Investigating Factors Influencing Crash Severity on Mountainous Two-Lane Roads: Machine Learning Versus Statistical Models

Abstract

Due to poor road design, challenging terrain, and difficult geological conditions, traffic accidents on mountainous two-lane roads are more frequent and severe. This study aims to address the lack of understanding of key factors affecting accident severity with the goal of improving mountainous traffic safety, thereby contributing to sustainable transportation systems. The focus of this study is to compare the interpretability of model performances with three statistical models (Ordered Logit, Partial Proportional Odds Model, and Multinomial Logit) and six machine learning models (Decision Tree, Random Forest, Gradient Boosting, Extra Trees, AdaBoost, and XGBoost) on two-lane mountain roads in Yunnan Province, China.

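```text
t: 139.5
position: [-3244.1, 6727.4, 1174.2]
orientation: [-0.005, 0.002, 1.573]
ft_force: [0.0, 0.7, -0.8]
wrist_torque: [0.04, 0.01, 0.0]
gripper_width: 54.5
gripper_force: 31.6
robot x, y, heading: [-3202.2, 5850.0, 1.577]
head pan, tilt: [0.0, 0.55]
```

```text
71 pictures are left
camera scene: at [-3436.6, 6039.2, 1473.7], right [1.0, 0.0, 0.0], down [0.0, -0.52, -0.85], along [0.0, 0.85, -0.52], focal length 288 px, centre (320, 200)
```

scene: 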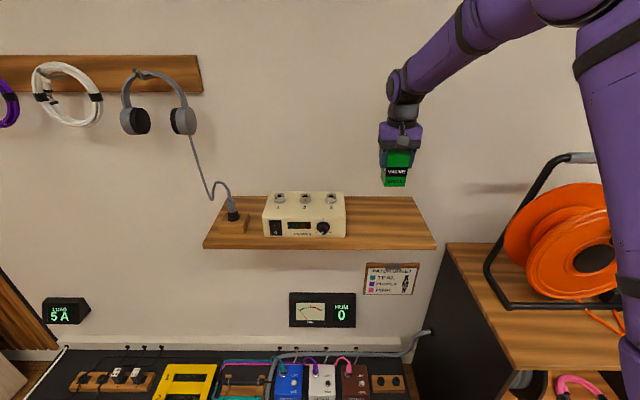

Additionally, we assessed the ability of these models to uncover underlying causal relationships, particularly how accident causes affect severity. Using the SHapley Additive exPlanations (SHAP) method, we interpreted the influence of risk factors in the machine learning models. Our findings indicate that machine learning models, especially XGBoost, outperform statistical models in predicting accident severity. The results highlight that accident patterns are the most significant determinants of severity, followed by road-related factors and the type of colliding vehicles. Environmental factors like weather, however, have minimal impact. Notably, vehicle falling, head-on collisions, and longitudinal slope sections are linked to more severe accidents, while minor accidents are more frequent on horizontal curve sections and areas that combine curves and slopes. These insights can help traffic management agencies develop targeted measures to reduce accident rates and enhance road safety, which is critical for promoting sustainable transportation in mountainous regions.